If you were to ask me what atrophy means on a good day, a happy day, I'd probably tell you it's kind of like aprize, one step up from amedal and a little bit bigger than aplaque. I usually invest a lot of energy into smartassery on good days.
If you were to ask me on a normal day, a run of the mill day, I'd direct you to Merriam-Webster, where the definition of atrophy is as follows:
1: decrease in size or wasting away of a body part or tissue; also : arrested development or loss of a part or organ incidental to the normal development or life of an animal or plant
2: a wasting away or progressive decline
If you had asked me to define atrophy on my first day of physical therapy, I would've told you to leave me the hell alone. If you'd persisted, I may have said atrophy is the process by which my left leg became a complete stranger to me from one day to another.
Then I would've told you to piss off.
Sharon says I'm exaggerating. She says she can't see the difference.
Look! I say. LOOK, DAMMIT! There's no muscle there. NONE!
She shakes her head. She thinks I'm over-reacting. But I know. These are my legs. These legs made me untouchable in freeze tag. Unstoppable in football. They carried me and my teammates to victory countless times. They were the key to the swagger that everyone said I walked with. I know these legs.
Or at least I know the right one. The left one looks like some skinny guy's leg. The right one looks like it can deliver a crushing shot to the nuts of anyone who says I've lost a step. The left can barely get through ten leg lifts without shaking and faltering.
They look the same to me, Sharon says.
Bullshit! I say, without wit or charm. You're not really looking!
Yes, I am, she replies.
Bullshit! I say again. Because it just feels like the right thing to say.
Why? Because my leg has failed me! Because after everything we've been through, it is quivering and shuddering while I do weak man exercises in a room full of old ladies riding exercise bikes and squeezing tennis balls, while some bald filipino therapist asks me, Is this too hard?
NO, DAMMIT!!! THIS IS NOT TOO HARD!!! YOU DON'T TELL ME WHAT'S TOO HARD!!! I TELL YOU WHAT'S HARD!!!
I'm glad I scream that part in my head, because I'm not sure the old ladies can handle the truth the way my inner Jack Nicholson wants to spit it. Even so, I'm embarrassed and humiliated by my loss of control...by how scary I find this.

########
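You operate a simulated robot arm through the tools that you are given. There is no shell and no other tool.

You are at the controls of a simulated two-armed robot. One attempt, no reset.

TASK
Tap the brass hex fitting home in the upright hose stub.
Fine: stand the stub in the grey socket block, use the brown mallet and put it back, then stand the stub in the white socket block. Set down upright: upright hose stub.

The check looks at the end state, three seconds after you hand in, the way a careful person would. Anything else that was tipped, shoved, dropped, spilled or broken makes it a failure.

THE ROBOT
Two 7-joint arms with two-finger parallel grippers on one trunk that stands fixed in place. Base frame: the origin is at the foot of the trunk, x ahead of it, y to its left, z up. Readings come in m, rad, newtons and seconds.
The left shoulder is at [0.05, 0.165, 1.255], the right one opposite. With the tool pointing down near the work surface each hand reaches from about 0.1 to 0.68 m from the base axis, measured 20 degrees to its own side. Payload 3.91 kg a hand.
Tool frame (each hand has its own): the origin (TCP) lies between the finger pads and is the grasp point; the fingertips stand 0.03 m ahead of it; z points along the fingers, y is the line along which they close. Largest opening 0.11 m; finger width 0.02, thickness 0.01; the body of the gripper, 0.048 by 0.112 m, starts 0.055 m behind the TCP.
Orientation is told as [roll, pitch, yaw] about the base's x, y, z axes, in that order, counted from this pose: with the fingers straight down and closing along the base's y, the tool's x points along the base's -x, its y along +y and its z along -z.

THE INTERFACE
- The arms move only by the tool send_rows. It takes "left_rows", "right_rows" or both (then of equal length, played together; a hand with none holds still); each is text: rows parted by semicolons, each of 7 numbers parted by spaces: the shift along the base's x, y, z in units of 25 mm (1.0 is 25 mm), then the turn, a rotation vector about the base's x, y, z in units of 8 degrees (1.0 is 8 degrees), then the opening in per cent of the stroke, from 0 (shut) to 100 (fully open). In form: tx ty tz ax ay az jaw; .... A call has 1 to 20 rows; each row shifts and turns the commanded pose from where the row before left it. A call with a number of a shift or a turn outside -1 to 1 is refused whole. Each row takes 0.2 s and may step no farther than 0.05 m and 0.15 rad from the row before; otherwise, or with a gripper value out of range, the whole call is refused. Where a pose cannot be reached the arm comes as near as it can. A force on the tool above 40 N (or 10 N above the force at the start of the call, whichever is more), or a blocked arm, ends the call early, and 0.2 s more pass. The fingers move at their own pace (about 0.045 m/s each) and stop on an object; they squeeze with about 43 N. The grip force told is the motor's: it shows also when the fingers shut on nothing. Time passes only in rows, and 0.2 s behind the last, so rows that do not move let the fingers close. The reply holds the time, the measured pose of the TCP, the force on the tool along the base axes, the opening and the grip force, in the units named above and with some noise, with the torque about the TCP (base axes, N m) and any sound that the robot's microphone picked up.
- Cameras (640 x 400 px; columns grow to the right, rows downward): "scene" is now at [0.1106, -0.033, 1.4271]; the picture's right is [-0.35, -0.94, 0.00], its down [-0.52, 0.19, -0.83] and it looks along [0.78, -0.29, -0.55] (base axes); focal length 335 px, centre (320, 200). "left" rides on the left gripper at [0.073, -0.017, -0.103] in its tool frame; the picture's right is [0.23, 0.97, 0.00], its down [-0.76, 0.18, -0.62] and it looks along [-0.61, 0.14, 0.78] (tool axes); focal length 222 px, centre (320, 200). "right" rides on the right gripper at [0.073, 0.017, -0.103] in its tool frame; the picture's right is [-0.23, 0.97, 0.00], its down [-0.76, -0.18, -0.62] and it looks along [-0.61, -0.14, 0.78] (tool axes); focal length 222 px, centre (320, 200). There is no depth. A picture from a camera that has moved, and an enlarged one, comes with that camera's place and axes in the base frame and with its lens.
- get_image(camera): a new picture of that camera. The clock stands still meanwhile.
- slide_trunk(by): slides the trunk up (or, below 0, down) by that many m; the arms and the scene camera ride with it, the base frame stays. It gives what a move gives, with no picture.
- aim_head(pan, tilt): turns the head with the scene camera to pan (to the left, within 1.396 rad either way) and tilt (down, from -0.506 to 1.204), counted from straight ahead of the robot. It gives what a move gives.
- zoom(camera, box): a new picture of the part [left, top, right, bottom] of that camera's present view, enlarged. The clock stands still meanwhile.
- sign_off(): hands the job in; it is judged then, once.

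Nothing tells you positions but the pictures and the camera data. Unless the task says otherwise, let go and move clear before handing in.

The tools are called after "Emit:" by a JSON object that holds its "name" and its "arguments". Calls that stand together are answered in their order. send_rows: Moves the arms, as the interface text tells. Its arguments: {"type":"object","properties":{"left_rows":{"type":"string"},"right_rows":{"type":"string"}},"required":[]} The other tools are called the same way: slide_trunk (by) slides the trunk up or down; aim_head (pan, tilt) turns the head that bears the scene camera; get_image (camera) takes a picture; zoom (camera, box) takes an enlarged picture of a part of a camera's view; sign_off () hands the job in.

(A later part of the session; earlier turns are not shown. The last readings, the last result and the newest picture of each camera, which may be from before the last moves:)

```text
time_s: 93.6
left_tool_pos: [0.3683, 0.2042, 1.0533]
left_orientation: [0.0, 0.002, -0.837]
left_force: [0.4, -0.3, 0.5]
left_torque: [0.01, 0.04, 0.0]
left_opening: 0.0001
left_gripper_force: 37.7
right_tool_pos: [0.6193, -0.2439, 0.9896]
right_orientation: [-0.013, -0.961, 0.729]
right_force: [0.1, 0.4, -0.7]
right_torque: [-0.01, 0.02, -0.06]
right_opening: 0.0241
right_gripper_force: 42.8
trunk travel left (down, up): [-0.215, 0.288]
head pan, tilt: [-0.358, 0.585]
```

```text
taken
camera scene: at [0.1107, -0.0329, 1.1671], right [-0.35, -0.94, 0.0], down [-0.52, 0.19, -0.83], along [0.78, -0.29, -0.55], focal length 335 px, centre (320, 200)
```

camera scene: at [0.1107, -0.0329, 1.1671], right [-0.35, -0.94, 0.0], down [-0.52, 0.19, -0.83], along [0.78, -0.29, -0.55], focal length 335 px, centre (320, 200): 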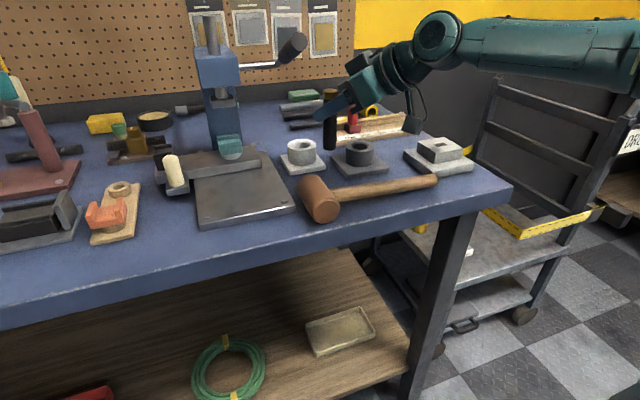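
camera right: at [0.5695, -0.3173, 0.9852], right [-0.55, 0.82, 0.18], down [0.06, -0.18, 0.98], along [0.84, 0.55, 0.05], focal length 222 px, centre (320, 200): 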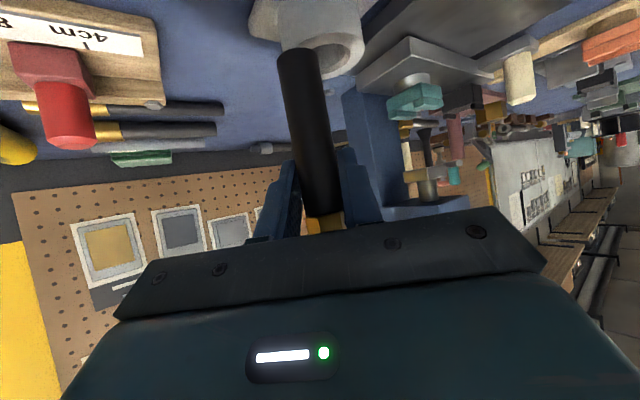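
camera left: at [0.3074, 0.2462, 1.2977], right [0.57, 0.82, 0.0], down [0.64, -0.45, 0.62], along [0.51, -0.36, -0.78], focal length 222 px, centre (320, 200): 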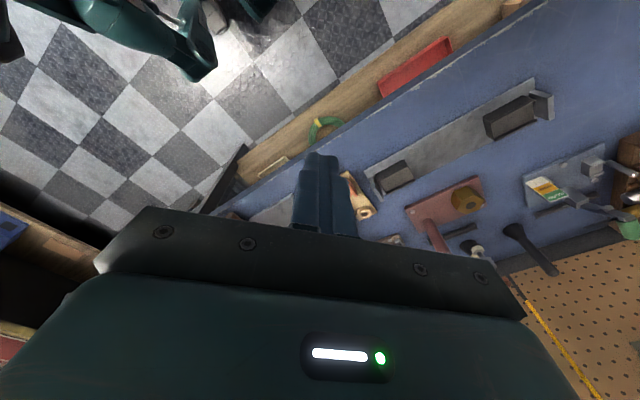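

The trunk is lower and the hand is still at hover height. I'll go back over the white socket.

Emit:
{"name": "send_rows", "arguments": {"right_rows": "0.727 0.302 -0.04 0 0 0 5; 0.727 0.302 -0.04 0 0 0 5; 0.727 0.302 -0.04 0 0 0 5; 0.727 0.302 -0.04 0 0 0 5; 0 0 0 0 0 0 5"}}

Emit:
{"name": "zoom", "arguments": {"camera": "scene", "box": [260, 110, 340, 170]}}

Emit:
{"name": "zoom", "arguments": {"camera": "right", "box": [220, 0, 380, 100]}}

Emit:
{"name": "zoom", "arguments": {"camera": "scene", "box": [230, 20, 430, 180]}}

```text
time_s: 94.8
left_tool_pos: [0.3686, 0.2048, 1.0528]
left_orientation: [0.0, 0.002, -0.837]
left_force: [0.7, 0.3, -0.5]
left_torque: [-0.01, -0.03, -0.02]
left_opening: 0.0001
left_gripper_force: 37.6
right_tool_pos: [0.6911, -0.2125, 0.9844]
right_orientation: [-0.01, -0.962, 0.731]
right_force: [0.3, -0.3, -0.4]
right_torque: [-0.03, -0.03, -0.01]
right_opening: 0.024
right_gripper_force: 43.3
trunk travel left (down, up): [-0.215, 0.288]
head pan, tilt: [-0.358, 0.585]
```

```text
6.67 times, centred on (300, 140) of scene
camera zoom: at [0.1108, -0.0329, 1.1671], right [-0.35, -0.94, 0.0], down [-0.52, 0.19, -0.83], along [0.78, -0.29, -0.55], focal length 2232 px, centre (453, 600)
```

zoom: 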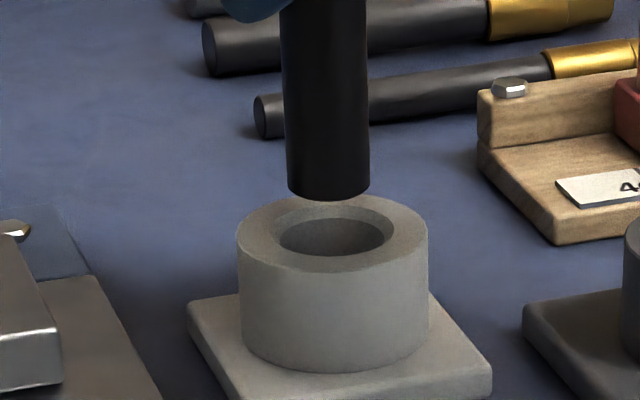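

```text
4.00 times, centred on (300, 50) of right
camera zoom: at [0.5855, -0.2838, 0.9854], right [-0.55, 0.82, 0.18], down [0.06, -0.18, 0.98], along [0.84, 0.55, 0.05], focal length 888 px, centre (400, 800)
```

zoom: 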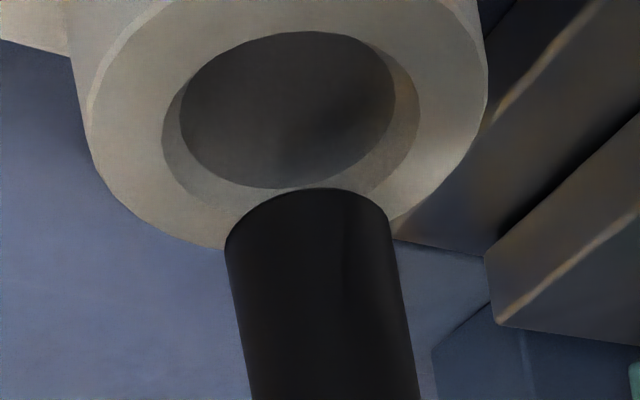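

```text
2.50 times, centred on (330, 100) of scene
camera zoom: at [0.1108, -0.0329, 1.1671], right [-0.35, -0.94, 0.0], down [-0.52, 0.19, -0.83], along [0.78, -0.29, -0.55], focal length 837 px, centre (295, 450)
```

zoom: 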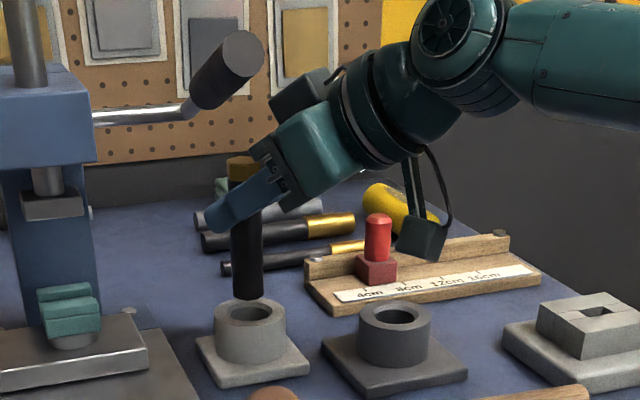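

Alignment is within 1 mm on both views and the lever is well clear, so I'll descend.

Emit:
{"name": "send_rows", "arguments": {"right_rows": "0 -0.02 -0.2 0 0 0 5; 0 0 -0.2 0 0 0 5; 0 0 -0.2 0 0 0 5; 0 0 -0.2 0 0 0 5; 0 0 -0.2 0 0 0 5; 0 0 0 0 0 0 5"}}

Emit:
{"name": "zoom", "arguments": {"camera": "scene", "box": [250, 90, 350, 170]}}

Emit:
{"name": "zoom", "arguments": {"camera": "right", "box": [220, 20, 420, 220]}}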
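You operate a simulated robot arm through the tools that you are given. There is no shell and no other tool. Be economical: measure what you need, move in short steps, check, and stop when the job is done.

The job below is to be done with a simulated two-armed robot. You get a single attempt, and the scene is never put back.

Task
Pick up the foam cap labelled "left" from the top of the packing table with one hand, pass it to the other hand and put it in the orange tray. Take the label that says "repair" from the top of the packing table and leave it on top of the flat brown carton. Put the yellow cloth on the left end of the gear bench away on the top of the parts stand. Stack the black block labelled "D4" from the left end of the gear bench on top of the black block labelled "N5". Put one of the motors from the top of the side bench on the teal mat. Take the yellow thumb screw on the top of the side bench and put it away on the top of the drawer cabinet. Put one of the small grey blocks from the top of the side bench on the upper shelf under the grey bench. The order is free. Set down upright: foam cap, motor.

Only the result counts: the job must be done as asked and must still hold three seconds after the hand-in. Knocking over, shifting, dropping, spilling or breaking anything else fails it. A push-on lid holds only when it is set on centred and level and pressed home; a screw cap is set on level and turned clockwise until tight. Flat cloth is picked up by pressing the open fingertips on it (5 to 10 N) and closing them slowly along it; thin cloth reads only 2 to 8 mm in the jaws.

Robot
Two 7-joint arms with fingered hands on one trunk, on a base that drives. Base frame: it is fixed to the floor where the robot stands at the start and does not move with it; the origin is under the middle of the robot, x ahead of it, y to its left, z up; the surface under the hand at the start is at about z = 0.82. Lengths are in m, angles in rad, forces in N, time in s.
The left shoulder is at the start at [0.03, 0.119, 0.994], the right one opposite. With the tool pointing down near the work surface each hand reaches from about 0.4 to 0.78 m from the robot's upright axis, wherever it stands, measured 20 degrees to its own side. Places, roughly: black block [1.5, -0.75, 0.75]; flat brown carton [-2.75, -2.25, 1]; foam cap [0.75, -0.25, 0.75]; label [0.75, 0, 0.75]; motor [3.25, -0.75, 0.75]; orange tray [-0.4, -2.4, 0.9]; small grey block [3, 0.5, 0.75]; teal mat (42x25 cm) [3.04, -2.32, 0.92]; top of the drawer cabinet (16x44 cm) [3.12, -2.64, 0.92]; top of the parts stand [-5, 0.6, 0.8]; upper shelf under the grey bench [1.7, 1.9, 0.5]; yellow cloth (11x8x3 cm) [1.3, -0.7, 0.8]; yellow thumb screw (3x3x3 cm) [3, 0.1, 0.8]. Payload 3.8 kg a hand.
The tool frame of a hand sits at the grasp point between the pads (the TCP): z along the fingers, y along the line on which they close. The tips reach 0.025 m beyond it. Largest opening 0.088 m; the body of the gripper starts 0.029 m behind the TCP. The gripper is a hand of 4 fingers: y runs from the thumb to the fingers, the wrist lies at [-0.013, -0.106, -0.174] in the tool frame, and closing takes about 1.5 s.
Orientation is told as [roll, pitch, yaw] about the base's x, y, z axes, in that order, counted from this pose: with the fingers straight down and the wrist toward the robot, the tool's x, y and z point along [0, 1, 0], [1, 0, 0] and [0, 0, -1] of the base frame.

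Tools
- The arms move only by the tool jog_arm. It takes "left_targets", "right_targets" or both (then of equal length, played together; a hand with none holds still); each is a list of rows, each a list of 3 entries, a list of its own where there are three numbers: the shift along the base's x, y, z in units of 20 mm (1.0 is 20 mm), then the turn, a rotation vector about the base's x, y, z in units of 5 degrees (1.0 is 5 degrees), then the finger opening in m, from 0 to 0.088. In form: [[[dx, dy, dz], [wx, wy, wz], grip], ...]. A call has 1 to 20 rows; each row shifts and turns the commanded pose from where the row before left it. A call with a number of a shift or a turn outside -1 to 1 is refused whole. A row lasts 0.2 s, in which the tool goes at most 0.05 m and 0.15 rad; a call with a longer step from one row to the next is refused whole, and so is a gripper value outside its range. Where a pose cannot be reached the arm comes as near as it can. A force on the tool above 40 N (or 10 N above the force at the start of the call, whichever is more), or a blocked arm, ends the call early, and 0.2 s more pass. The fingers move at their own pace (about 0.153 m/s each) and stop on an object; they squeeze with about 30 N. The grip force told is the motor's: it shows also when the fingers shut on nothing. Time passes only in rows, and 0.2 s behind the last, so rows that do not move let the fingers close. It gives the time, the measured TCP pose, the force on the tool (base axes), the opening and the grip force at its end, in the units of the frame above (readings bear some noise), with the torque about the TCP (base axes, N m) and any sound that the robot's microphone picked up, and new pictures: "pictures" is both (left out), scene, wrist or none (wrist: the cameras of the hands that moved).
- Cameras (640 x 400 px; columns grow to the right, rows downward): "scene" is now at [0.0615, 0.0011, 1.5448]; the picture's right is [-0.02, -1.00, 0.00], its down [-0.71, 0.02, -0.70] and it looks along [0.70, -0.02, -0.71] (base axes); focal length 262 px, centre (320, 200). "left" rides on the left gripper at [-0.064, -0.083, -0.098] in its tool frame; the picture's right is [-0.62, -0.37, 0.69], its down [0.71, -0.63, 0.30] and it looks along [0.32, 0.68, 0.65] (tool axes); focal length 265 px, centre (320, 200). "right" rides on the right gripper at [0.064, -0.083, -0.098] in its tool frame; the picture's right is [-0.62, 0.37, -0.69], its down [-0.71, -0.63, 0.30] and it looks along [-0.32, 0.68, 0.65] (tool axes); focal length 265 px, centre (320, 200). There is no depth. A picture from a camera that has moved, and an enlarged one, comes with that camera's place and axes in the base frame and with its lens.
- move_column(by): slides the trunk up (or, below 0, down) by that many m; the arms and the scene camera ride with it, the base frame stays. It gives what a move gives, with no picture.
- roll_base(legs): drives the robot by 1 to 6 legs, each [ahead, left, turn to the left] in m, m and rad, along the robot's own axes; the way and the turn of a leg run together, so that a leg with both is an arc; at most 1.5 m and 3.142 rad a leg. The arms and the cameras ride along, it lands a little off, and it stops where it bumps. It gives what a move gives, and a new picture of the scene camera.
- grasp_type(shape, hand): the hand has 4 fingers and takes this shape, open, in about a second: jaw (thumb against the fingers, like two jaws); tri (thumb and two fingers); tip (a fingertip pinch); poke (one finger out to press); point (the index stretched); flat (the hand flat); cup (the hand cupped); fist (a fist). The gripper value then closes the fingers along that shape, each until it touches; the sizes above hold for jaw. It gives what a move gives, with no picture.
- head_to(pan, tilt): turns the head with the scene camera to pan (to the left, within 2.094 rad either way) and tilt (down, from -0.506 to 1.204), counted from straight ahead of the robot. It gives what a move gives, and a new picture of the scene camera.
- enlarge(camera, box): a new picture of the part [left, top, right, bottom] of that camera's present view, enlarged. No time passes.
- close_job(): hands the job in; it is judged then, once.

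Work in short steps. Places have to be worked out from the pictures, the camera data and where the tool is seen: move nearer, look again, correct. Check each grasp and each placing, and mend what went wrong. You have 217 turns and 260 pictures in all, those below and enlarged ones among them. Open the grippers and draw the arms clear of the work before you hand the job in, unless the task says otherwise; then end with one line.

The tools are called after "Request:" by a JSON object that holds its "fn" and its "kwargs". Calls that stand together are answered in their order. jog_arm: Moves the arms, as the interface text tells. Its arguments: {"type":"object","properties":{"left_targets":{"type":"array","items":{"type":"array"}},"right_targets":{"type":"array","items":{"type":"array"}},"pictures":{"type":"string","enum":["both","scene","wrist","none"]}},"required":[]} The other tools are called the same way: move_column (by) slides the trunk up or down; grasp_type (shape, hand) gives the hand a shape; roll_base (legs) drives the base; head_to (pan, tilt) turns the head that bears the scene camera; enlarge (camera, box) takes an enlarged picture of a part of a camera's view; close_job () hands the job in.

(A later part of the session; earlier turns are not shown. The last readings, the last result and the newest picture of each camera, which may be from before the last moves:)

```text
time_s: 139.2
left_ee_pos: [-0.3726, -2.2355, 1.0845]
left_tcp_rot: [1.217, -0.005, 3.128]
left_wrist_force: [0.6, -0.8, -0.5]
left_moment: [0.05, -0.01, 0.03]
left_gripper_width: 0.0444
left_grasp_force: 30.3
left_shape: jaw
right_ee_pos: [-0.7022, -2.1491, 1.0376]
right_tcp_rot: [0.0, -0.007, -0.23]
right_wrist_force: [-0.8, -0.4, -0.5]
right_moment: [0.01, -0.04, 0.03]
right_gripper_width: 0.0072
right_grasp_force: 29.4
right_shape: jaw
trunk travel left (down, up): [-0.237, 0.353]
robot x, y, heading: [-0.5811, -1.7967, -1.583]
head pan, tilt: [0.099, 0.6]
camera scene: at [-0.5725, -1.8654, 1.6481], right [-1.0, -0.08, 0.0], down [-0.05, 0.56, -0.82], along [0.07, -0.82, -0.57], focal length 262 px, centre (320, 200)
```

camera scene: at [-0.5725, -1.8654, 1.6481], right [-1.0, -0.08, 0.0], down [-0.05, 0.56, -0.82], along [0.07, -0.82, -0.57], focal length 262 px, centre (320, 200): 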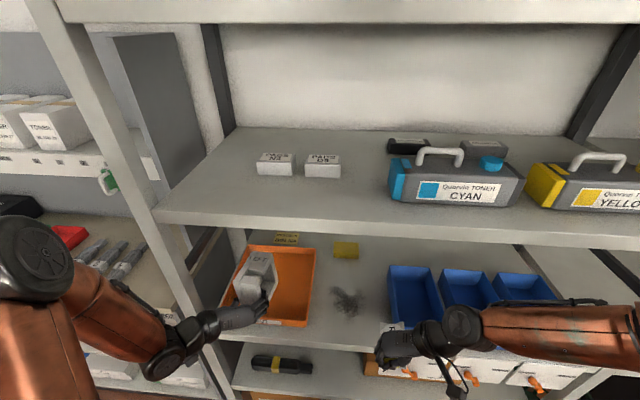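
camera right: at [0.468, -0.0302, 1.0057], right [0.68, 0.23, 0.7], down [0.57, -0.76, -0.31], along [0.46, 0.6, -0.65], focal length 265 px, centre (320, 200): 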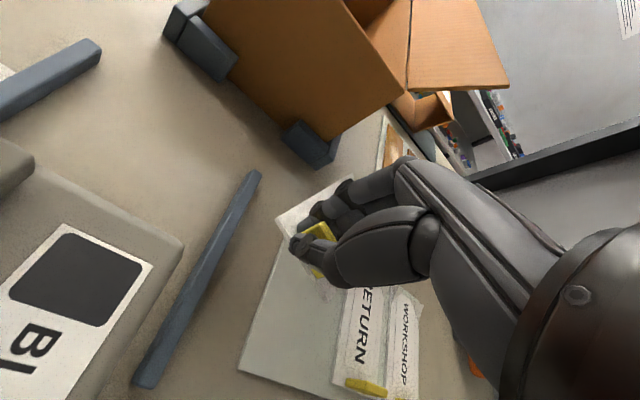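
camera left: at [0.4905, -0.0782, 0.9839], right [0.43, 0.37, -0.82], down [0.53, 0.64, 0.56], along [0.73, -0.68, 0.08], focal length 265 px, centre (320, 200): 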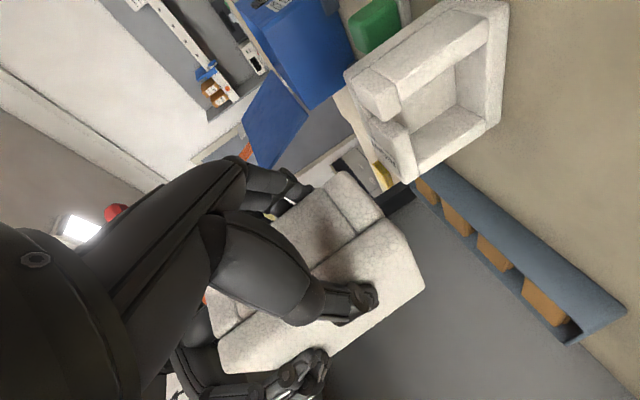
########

I take a couple deep breaths and try to remember how, a couple days after my injury, my dad went on and on about how the quadriceps virtually disappears immediately after a knee injury. He said it was "amazing". You see, most atrophy is a gradual process, a wasting away due to disuse over a prolonged period of time. But in the knee, atrophy is immediate. Dramatic. When the complicated machinery in the joint is damaged, the muscles around it sacrifice their size and strength so the knee can no longer be used. So it has a chance to heal. So it can take a break, for crying out loud.
My muscles are failing on purpose. Because they know that, if they didn't, I would tear that knee apart. Best to just suck it up, do the leg lifts, and try not to tell the old ladies I voted for Obama. Healing happens at its own pace, if at all. It will not be rushed. And, though I'm fighting the concept, I'm starting to remember that I've been down this road before.